I kind of agree. I see people around cave country who are charging $300 per person for a NAUI Cave 1 course and letting their wife teach it, and they sign off on the card because they're also teaching a cavern course that day. Then again, I see a few of the more expensive NAUI/NACD instructors completely burned out and teaching because it's such great money they can't afford to stop.
I wish there were a better way of getting more energetic people into cave diving, for two reasons....
#1- I know of several exciting dives that I just can't get setup without help due to work schedule. I'm willing to alternate setup weekends (IE team A sets team B up weekend 1, then flip flip) Manatee Springs is an absolutely massive cave that goes and goes and goes...all shallow. I know of maybe 3 other divers interested in attempting a push there who would be willing to do setup dives for each other on alternating weekends. Another site, state owned, scooterable to nearly 4k, less than 150ft, and EOL unexplored is sitting there with nothing being done because no one has the time to donate a week to it, nor the team to set it up over a weekend. Then there's one which is state owned, EOL less than 7 or 8k, and scooterable (with a permit) for most of it, and no major exploration going on there, either. Massive exploration could be done by having a group camp out, setup Friday night, push Saturday, cleanup Sunday.
#2- Next, there's a major lack of new divers coming into the sport who stick with it. We're getting lots of vacation divers who come twice a year, but cavern/intro buddies are few and far between for an up and coming diver. NFL has an average income of under $35k for most areas that I've looked up, and that means that lots of individuals who are interested can't swing the cost. I spoke with a cavern diver this weekend who I was doing a few drills with and he told me that a primary reason to take intro was so he could find more buddies, as he couldn't find any at the cavern level...he's posted online and asks around often, that's not a good thing for the sport.
I'm aware of one instructor who essentially donates his time to anyone who's in school and wants to take a cave class. Out of the students of his I know, all but one of them actively cave dive almost every other weekend, and many participate in community events, site cleanups, relining caves, landowner negotiations, etc. Lamar Hires (who marketed the first commercial bp/w) refused to even pay $4 for Sheck's book when he started cave diving, and Wes Skiles donated it, then later gave him a free class.

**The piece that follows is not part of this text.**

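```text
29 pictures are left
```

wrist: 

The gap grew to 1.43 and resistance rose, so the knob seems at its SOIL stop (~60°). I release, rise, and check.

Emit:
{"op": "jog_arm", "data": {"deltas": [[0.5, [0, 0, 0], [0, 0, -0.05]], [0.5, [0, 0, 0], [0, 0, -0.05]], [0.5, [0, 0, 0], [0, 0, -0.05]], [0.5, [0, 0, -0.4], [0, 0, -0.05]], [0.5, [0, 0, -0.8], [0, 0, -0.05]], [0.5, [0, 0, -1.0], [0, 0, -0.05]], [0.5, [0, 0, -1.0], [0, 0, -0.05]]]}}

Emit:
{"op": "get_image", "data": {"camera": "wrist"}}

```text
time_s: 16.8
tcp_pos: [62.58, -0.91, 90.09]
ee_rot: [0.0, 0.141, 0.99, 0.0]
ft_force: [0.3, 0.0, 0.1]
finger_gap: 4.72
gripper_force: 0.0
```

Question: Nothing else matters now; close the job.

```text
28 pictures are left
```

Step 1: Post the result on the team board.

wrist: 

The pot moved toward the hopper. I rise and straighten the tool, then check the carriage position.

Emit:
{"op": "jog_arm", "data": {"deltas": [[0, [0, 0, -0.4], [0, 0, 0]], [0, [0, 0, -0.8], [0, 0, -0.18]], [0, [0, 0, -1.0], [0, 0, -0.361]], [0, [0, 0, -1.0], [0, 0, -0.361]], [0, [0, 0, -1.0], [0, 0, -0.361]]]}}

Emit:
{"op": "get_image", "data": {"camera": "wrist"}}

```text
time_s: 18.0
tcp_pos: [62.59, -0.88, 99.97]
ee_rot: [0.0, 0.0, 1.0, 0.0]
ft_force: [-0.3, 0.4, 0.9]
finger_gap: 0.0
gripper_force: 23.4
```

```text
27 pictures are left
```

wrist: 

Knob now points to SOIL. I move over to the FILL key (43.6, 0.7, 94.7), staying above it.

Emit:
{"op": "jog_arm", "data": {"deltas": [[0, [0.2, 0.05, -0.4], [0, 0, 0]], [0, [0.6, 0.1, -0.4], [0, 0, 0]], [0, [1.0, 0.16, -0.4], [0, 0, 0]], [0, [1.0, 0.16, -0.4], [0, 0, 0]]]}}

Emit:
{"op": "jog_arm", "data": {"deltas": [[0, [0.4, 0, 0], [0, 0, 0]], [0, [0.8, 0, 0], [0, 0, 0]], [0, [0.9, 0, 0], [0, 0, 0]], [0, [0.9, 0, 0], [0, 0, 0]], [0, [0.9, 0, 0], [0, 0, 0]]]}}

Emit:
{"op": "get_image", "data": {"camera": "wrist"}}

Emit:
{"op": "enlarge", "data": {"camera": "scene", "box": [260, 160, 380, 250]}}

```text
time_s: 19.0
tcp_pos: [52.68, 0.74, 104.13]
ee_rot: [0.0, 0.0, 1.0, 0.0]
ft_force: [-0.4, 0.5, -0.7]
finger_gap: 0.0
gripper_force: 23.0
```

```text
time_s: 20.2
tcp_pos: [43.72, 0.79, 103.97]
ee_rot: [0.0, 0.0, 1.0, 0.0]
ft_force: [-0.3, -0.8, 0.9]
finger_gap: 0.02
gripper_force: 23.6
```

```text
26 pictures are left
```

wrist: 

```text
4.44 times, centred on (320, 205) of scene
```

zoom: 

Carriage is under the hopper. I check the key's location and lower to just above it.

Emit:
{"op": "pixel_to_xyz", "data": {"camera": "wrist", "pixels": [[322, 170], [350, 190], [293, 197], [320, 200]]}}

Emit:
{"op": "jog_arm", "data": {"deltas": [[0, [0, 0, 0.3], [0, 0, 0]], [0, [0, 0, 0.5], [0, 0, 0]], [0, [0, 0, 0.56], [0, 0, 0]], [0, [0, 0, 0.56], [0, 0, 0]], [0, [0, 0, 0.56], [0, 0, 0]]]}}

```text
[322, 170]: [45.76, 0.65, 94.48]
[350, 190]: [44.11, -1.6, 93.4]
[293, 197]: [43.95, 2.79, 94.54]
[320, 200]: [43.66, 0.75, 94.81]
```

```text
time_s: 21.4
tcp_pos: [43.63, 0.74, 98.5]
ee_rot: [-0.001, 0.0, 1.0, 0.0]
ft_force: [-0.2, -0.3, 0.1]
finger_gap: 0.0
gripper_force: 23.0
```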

I said all that to say this...there is a need for quality, affordable training. Some agency (GUE or otherwise) would thrill me if they would focus on enforcing standards for courses, while providing a more reasonable path to become an instructor. Enforce tightly written standards and the quality would improve a ton, at least from the poor instruction I've seen (this is GUE's strongest point IMO), set MAP for the classes (this gets rid of price shopping students), and actively seek qualified individuals to teach. $5600+expenses isn't affordable training to get from OW to cave 2. The NAUI $300 course isn't quality. There has to be a middle ground. A $1000-1200 cave course is completely affordable and would provide adequate income for an enthusiast diver to train new divers, yet maybe not make a living teaching...and I'm 100% OK with that, we already have enough burned out instructors.